Recent efforts to oust teachers have resulted in secret buyouts (expensive), paid rehabilitation (expensive and ineffective), and lawsuits (very expensive)...In the past decade, LAUSD officials spent $3.5 million trying to fire just seven of the district's 33,000 teachers for poor classroom performance — and only four were fired, during legal struggles that wore on, on average, for five years each. Two of the three others were paid large settlements, and one was reinstated. The average cost of each battle is $500,000.

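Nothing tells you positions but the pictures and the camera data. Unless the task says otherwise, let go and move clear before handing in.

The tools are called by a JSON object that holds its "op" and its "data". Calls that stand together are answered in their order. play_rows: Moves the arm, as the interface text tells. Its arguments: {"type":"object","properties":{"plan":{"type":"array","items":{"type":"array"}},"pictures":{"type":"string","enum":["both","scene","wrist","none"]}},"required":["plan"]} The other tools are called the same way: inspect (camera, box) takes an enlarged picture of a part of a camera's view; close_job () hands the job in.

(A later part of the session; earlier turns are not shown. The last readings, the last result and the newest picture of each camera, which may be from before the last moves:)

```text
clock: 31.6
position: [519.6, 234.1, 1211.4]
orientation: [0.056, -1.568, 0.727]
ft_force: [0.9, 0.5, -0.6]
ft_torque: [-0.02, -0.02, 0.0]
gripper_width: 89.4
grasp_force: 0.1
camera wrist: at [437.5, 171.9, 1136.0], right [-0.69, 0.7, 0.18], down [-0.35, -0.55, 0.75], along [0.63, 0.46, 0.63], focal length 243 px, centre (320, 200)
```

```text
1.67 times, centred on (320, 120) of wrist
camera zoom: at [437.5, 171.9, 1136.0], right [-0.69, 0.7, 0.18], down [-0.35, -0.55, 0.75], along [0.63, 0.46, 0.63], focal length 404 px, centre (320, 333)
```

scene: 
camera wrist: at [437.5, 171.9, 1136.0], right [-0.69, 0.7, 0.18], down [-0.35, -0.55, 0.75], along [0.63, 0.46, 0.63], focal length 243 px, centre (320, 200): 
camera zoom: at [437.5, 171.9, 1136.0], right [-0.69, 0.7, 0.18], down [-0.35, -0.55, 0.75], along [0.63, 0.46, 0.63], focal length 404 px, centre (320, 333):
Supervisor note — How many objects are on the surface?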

During our investigation, in which we obtained hundreds of documents using the California Public Records Act, we also discovered that 32 underperforming teachers were initially recommended for firing, but then secretly paid $50,000 by the district, on average, to leave without a fight. Moreover, 66 unnamed teachers are being continually recycled through a costly mentoring and retraining program but failing to improve, and another 400 anonymous teachers have been ordered to attend the retraining.
It's been years since I studied math, but busting apart these public sector unions would represent a fine start at balancing the budget and returning some fiscal sanity to Calley-For-Knee-Ah.
Just half a decade late, Gov. Jerkinator finally figured out that kowtowing to monopolistic thugs wasn't such a great strategy. He's finally proposed cutting the size of the union workforce, reducing pay, right-sizing the broken pension system and crushing the ridiculous job "guarantee" agreements that were established during various collective bargaining sessions.
Personally, I think it's too late for California. It's just another Democrat Utopia that's circling the drain, along with Illinois, Michigan, New York and New Jersey. Hopefully, we can crush the Democrat majority in Congress this November before the infection fatally sickens the entire U.S.